---------- Document segment

Il était vieux, pas trop entretenu, mais il nous a donné tant de plaisir !
Comment parler de notre approche du cinéma à cette époque ?
Dans les années 60, le cinéma avait encore son côté usine à rêves.
Nous ne possédions pas de sens critique et de toute façon, nous n'avions pas la culture pour le faire. Et chez Formento il ne passait quasiment que des séries B.
Mais c'est là que j'ai rencontré Gary Cooper, Dawn Adams, Dean martin, Jerry Lewis, John Wayne, …
Comme disaient les Algériens, on rentrait dans le film. Vous allez rire, mais cette expression était vraie, tant chez Formento le film était dans la salle, parmi nous, au milieu des cris, des chuchotements, de l'odeur des cacahuètes.
Nos yeux étaient embrumés par de longues écharpes de fumée de cigarettes.
Le cinéma, c'était sortir de notre réalité parfois cauchemardesque, étroite, voire mesquine et vivre, pendant quelques heures, dans la peau d'un héros couvert de baisers de femmes que l'on savait inaccessibles !
C'est là également que j'ai découvert la Nouvelle Vague et Truffaut. Je me souviens avoir été atteint profondément par le changement qu'apportait cette nouvelle façon de filmer la jeunesse. Gérard Blain, JC Brialy et d'autres s'insinuaient dans notre romantisme un peu glauque.
J'ai rêvé et j'ai même poursuivi les rêves en dehors du cinéma.
Le rêve, s'il ne m'a pas sauvé la vie, il m'a empêché de toucher le fond.
Encore aujourd'hui je rêve.
Même quand j'écris c'est encore du rêve pour ne pas mourir.
Le cinéma Formento c'était également un lieu social ou se mélangeaient Français (si peu) et Algériens. Les Français de Téniet préféraient le ciné du Foyer rural.

--------------------

## Exercise brief
Reproduce the entire document segment without changes.

---------- Provided material

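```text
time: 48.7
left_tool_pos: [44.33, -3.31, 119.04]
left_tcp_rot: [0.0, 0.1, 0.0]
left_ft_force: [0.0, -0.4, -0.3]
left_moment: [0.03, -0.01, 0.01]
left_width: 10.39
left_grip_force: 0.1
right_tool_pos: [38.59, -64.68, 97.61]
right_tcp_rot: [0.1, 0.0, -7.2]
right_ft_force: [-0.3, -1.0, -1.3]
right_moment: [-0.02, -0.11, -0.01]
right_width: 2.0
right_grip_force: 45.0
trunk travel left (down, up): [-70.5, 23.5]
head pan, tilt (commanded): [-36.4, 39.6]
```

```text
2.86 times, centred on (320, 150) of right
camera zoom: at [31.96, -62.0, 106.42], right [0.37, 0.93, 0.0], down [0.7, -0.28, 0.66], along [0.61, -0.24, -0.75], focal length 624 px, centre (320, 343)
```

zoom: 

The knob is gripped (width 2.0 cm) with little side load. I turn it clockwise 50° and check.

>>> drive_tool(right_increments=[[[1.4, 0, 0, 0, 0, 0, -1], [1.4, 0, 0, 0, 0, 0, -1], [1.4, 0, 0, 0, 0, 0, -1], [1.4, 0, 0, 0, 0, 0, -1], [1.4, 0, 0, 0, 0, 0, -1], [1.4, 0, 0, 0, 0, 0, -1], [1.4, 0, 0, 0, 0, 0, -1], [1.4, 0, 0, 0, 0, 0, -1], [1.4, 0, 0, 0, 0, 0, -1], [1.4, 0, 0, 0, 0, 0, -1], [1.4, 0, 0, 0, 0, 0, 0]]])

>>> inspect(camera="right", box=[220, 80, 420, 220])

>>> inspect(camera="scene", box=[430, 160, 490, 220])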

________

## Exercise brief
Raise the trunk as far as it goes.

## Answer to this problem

--------------------

## Answer to this problem
Il était vieux, pas trop entretenu, mais il nous a donné tant de plaisir !
Comment parler de notre approche du cinéma à cette époque ?
Dans les années 60, le cinéma avait encore son côté usine à rêves.
Nous ne possédions pas de sens critique et de toute façon, nous n'avions pas la culture pour le faire. Et chez Formento il ne passait quasiment que des séries B.
Mais c'est là que j'ai rencontré Gary Cooper, Dawn Adams, Dean martin, Jerry Lewis, John Wayne, …
Comme disaient les Algériens, on rentrait dans le film. Vous allez rire, mais cette expression était vraie, tant chez Formento le film était dans la salle, parmi nous, au milieu des cris, des chuchotements, de l'odeur des cacahuètes.
Nos yeux étaient embrumés par de longues écharpes de fumée de cigarettes.
Le cinéma, c'était sortir de notre réalité parfois cauchemardesque, étroite, voire mesquine et vivre, pendant quelques heures, dans la peau d'un héros couvert de baisers de femmes que l'on savait inaccessibles !
C'est là également que j'ai découvert la Nouvelle Vague et Truffaut. Je me souviens avoir été atteint profondément par le changement qu'apportait cette nouvelle façon de filmer la jeunesse. Gérard Blain, JC Brialy et d'autres s'insinuaient dans notre romantisme un peu glauque.
J'ai rêvé et j'ai même poursuivi les rêves en dehors du cinéma.
Le rêve, s'il ne m'a pas sauvé la vie, il m'a empêché de toucher le fond.
Encore aujourd'hui je rêve.
Même quand j'écris c'est encore du rêve pour ne pas mourir.
Le cinéma Formento c'était également un lieu social ou se mélangeaient Français (si peu) et Algériens. Les Français de Téniet préféraient le ciné du Foyer rural.